BRR: Is the regulatory environment in the country conducive to mobile assembly and localization–especially now that the new mobile phone policy is being put in place?
AA: One positive development has been the implementation of Device Identification, Registration and Blocking System (DIRBS) recently, which has made the illegal grey market of smartphones completely impossible. The PTA has also given licenses to 26 companies for local manufacturing.- of which 10-12 are currently operating. These have been positive steps but this is a nascent industry that requires incentives under a policy. There should be a reasonable differential between the import of assembled phones i.e. Completely Built Unit (CBU) and the import of parts and components. The draft of the smartphone policy introduced by the EDB includes some important incentives. The Completely Knocked Down (CKD) kits imported by local manufacturers are exempted from regulatory duties as well as custom duties. We strongly believe that there also should be a sales tax exemption on these kits (for phones value up to $200), which is missing. This will allow a reasonable differential between imported CBU phones and CKD kits, which would enable domestic manufacturing.

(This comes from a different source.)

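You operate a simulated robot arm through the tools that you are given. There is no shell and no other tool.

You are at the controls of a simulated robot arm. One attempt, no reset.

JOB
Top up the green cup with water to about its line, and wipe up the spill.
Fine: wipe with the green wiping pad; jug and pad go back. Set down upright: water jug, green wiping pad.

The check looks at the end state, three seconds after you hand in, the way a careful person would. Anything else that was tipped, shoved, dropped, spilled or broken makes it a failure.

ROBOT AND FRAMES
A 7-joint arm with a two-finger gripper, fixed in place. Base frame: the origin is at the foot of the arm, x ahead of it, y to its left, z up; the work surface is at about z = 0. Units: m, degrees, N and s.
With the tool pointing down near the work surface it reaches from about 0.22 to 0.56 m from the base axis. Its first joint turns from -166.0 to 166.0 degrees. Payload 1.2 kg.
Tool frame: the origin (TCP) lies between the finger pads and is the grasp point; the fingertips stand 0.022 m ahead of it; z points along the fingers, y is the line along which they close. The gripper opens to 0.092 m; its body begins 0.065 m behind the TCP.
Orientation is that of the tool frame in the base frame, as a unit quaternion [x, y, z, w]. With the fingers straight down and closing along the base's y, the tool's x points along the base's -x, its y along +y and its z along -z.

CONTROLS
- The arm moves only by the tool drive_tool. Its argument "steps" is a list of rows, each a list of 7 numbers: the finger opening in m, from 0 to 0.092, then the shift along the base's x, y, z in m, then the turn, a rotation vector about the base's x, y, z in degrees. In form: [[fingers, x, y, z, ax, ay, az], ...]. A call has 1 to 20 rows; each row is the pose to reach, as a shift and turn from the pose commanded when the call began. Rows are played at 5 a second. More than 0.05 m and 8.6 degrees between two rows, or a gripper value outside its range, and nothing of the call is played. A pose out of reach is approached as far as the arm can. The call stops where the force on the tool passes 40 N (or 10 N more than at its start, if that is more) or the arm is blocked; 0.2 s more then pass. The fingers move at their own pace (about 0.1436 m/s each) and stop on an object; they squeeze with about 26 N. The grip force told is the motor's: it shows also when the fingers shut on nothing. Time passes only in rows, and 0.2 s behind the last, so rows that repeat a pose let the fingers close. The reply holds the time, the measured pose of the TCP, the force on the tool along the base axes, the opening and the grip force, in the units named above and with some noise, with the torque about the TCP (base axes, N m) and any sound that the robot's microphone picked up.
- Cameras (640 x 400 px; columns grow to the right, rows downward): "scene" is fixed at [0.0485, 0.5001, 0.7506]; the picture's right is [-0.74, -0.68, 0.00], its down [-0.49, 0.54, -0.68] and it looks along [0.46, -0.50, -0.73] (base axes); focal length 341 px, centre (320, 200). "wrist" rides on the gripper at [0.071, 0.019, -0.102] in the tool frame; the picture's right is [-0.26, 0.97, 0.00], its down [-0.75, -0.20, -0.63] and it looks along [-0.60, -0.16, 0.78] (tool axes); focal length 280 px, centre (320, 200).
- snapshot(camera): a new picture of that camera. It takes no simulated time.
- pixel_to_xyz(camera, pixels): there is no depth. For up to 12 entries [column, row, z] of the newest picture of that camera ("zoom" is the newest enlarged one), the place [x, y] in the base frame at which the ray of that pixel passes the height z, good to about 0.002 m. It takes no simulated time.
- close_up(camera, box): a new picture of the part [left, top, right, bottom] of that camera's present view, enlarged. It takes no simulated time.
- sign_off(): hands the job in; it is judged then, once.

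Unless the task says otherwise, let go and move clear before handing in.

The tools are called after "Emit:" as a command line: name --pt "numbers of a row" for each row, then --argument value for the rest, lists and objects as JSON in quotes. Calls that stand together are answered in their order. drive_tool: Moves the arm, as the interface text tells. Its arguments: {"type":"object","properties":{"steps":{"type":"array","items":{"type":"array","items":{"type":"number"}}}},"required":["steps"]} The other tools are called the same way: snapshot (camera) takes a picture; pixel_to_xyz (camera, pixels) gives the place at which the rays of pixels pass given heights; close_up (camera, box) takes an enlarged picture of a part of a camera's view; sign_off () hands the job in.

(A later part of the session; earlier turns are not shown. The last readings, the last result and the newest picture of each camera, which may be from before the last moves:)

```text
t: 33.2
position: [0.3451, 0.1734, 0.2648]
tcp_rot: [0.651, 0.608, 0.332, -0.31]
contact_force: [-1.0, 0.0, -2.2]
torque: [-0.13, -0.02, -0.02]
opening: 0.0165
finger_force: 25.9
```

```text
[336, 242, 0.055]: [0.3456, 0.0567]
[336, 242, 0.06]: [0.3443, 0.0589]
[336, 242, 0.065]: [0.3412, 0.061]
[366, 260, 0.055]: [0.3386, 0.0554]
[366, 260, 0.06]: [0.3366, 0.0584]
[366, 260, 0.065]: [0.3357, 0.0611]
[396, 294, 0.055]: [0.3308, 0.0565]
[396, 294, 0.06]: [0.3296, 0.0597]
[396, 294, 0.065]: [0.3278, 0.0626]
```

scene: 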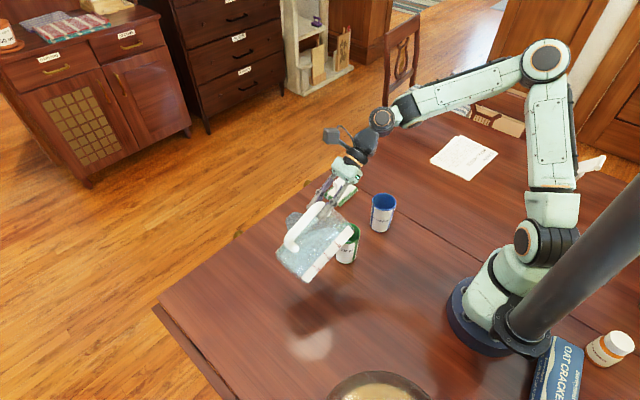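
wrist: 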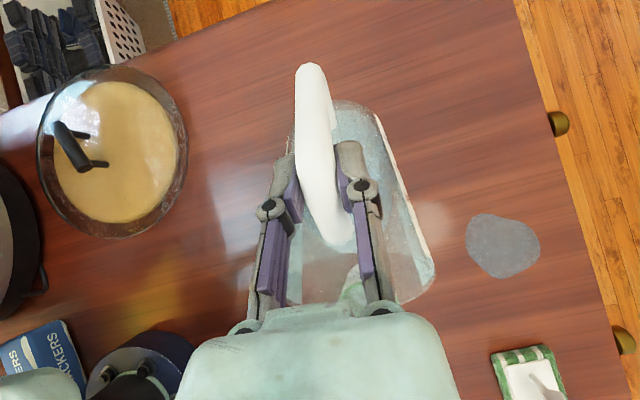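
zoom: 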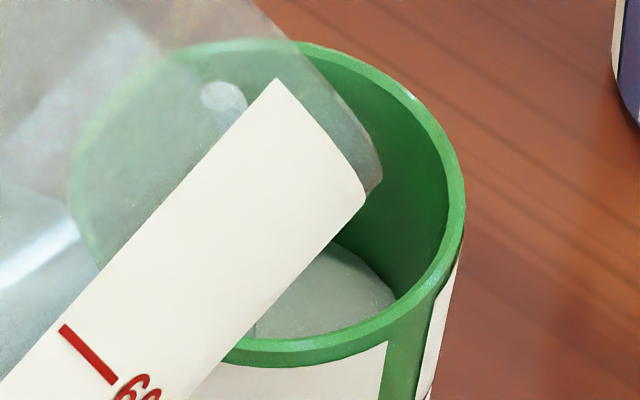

The policy is important and we appreciate the efforts made by the government because ultimately, the goal here is to grow exports. This can be driven by favorable government policies. The opportunities here are tremendous. China is right now looking to relocate its mobile phone industry to a third country and Pakistan could strategically place itself as a potential site. Last year, China exported $141 billion worth of mobile phones. If we can tap 25 percent of that value, mobile phones can become Pakistan’s biggest export item, surpassing textiles.